My Tip to remember it: The second ‘t’ slipped down while you were passing time.
- Personnel: Consider two Ns and one L
My Tip to remember it: Nobody says No to the Leader.
- Perseverance: you got to be a little perseverant to be a master speller. Homonymous to the word ‘FEVER’ is the word ‘SEVER’ ; which is a part of this spelling.
- Pronunciation: Nouns often differ from the verbs they are derived from. Here “Pronunciation” is different from “Pronounce”.
My Tip to remember it: If you know how to speak “pronunciation”, that’s one big clue.
- Privilege: It has two ‘i’s and two ‘e’s in that order.
- Slaughter is LAUGHTER with an S at the beginning.
These 33 ‘Commonly Misspelled Spellings in English and Ways to Remember Them’ with memory keys should give you an idea as to how you can create your own list of unforgettable keys. If you frequently need a spell check (because of your old sins), you can try using Grammarly for spell-check. There are many other apps and software. But none of them will ensure you don’t screw up your exam. Only you can nail that!

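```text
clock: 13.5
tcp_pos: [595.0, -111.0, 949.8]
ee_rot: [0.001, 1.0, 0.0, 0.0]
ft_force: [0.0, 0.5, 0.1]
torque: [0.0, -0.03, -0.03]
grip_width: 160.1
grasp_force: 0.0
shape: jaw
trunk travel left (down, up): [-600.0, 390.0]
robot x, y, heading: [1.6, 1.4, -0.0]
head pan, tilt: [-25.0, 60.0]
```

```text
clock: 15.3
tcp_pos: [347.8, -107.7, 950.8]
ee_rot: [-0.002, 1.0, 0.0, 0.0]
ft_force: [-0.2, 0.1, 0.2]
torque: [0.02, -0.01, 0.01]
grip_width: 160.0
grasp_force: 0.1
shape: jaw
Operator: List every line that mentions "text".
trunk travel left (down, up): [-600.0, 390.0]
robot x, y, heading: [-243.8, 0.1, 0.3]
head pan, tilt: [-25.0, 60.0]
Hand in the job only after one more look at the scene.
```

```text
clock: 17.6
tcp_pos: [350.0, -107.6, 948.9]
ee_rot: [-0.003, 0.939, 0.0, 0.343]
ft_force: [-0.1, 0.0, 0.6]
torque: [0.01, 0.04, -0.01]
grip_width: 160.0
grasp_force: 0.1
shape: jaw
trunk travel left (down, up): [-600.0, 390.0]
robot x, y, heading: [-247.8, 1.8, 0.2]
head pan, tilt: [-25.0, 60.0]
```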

So make sure you find a way to not make the most common spelling mistakes. They can be suicidal to your efforts – especially if you are writing exams like UPSC, UGC, CAT, XAT, CLAT, NDA, Bank PO, TOEFL, CDS, IELTS etc. In fact, if you have been struggling with other grammar rules for these exams, you may want to check out these – English Grammar Rules Made Easy & 150 Common Grammatical Mistakes. A complete list of all such posts is also given at the end of the blog post.
I have put below the most commonly misspelled words in English, and their correct answers. They should help you:-
- accidentally (accidently)
- accordion (accordian)
- acquaintance (acquaintence, aquaintance)
- acquire (aquire)
- acquit (aquit)
- a lot (alot)
- argument (arguement)
- a while (awhile)
- axle (axel)
- barbecue (barbeque)
- believable (believeable)
- broccoli (brocolli)
- cemetery (cemetary)
- chauvinism (chauvanism)
- chocolaty (chocolatey)
- coliseum, also colosseum (colliseum)
- collectible (collectable)
- Dalmatian (Dalmation)
- definite (definate)
- development (developement)
- drunkenness (drunkeness)
- dumbbell (dumbell)
- exercise (excercise)
- existence (existance)
- fiery (firey)
- flabbergast (flabberghast)
- flotation (floatation)
- frustum (frustrum)
- genius (genious; see “ingenious”)
- grammar (grammer)
- handkerchief (hankerchief)
- harass (harrass)
- inadvertent (inadvertant)
- incidentally (incidently)
- indispensable (indispensible)
- ingenious (ingenius; see “genius”)
- inoculate (innoculate)
- irresistible (irresistable)
- its (it’s)
- judgment (judgement)
- led (lead)
- liquefy (liquify)
- lose (loose)
- maneuver, also manoeuvre
- marshmallow (marshmellow)
- medieval, also mediaeval
- memento (momento)
- millennium (millenium)
- minuscule (miniscule)
- mischief (mischeif)
- mischievous (mischievious)
- misspell (mispell)
- no one (noone)
- pastime (pasttime)
- pharaoh (pharoah)
- pigeon (pidgeon)
- pistachio (pistacchio)
- plenitude (plentitude)
- poinsettia (pointsettia)
- presumptuous (presumptious)
- pronunciation (pronounciation)
- privilege (priviledge)
- pursue (persue) – There is a word peruse as well.
- questionnaire (questionaire)
- refrigerator (refridgerator)
- seize (sieze)
- sensible (sensable)
- septuagenarian (septagenarian)
- shish kebab
- sorcerer (sorceror)
- supersede (supercede)
- too (to)
- ukulele (ukelele)
- until (untill)
- you’re (your)
Remember – spellings are not about memorizing the letters involved. That’s just to help us begin (as kids). Correct spellings are more about having read those words so many times that we sort of remember what they look like, we remember the image! Here are a few posts on English Grammar and Communication that might help you improve your skills.
As a Motivational Speaker and Career Counselor, I get to do a lot of communication training programs. The one thing I constantly tell people is – There is only one short cut to improving your English – Reading more. And more. And more. Especially with spellings, that image is formed only when you have seen that word a number of times. Get down to work, if it’s important to you. The English section of those coveted exams like CAT, IELTS, GMAT, GRE, CLAT, CDS, NDA, TOEFL, Bank PO etc. will test your spelling skills. And you can tip the scales in your favour if you don’t make these common spelling mistakes to say the least!